Oordeel Op basis van het onderzoek vindt de Nationale ombudsman de klacht over de directeur Belastingen van de Belastingdienst niet gegrond. Datum: 10 juni 2015 Rapportnummer: 2015/093
2
SAMENVATTING Onderneming P is het niet eens met de beslaglegging door de Belastingdienst op computers die niet aan de belastingschuldige maar aan onderneming P in eigendom toebehoren. De Nationale ombudsman is van oordeel dat de directeur Belastingen van de Belastingdienst in redelijkheid kon beslissen tot verhaal op de computers waarvan de eigendom niet berust bij de belastingschuldige, maar bij onderneming P. Dit omdat de directeur bij zijn beslissing in redelijkheid uit kon gaan van een economische levensduur van drie jaar voor de computers.

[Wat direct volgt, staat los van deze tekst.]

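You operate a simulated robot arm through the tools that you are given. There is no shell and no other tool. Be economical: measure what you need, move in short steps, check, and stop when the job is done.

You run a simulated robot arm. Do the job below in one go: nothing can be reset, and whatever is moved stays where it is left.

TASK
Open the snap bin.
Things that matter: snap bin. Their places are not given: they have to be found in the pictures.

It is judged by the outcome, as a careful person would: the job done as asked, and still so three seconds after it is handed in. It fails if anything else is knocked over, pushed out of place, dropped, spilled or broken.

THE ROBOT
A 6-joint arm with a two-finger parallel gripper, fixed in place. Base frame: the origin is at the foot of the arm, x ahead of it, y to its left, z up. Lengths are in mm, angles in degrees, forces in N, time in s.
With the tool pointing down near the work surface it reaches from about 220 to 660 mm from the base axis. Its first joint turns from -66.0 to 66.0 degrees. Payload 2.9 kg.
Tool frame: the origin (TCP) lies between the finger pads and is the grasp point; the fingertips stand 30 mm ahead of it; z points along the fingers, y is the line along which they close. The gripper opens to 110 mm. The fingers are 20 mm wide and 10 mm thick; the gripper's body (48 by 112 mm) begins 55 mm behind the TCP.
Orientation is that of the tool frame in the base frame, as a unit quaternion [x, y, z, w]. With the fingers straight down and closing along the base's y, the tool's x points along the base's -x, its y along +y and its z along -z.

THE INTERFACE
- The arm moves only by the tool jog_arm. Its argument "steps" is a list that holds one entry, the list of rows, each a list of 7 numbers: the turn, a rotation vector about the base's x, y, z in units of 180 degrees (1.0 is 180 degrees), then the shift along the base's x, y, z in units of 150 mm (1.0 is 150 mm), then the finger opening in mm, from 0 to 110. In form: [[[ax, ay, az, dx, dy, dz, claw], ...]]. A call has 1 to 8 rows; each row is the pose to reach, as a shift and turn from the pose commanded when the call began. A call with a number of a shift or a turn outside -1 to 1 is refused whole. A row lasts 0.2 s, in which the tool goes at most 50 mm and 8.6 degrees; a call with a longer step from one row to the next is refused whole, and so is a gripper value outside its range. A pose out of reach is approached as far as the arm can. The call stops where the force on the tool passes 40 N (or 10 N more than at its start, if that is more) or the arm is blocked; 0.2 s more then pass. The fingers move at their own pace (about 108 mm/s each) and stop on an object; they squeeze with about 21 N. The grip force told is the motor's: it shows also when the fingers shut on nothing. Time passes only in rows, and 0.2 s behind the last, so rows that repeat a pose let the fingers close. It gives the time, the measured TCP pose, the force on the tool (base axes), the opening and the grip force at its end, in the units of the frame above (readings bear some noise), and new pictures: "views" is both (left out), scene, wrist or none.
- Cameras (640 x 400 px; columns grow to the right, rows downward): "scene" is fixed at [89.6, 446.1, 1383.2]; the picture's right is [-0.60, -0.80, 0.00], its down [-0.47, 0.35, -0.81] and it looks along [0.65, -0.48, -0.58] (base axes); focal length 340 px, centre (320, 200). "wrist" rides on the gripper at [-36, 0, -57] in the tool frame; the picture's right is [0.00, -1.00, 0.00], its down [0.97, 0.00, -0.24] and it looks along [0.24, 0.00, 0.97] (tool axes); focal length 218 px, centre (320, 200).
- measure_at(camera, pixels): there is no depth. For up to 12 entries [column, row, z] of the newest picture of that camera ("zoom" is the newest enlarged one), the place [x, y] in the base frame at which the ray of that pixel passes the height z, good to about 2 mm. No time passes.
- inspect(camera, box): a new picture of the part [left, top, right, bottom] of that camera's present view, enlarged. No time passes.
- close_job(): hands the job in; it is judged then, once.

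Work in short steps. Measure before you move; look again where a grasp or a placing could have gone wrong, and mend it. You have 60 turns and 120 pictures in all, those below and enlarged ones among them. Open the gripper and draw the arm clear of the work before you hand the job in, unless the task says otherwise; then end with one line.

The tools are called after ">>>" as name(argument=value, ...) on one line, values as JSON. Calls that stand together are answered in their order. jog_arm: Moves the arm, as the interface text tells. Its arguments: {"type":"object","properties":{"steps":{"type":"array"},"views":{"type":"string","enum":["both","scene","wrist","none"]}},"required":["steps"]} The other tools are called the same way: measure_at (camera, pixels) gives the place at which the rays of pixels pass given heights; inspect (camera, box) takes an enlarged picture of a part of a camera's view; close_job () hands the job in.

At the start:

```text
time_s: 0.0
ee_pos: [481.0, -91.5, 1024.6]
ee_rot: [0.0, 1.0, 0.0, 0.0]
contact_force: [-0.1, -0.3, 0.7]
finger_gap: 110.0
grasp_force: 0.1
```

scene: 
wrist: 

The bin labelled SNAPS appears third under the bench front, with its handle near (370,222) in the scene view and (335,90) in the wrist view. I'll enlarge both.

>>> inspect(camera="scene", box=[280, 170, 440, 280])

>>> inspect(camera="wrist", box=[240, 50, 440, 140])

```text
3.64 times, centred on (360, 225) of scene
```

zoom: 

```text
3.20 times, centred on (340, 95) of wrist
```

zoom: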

Daarvan uitgaande kon de directeur oordelen dat geen sprake is van reële eigendom van onderneming P die op grond van het invorderingsbeleid wordt ontzien.
WAT IS DE KLACHT? Onderneming P klaagt erover dat de directeur Belastingen van de Belastingdienst afwijzend heeft beslist op haar beroep tegen de inbeslagneming van zaken waarvan niet de belastingschuldige de eigenaar is maar onderneming P.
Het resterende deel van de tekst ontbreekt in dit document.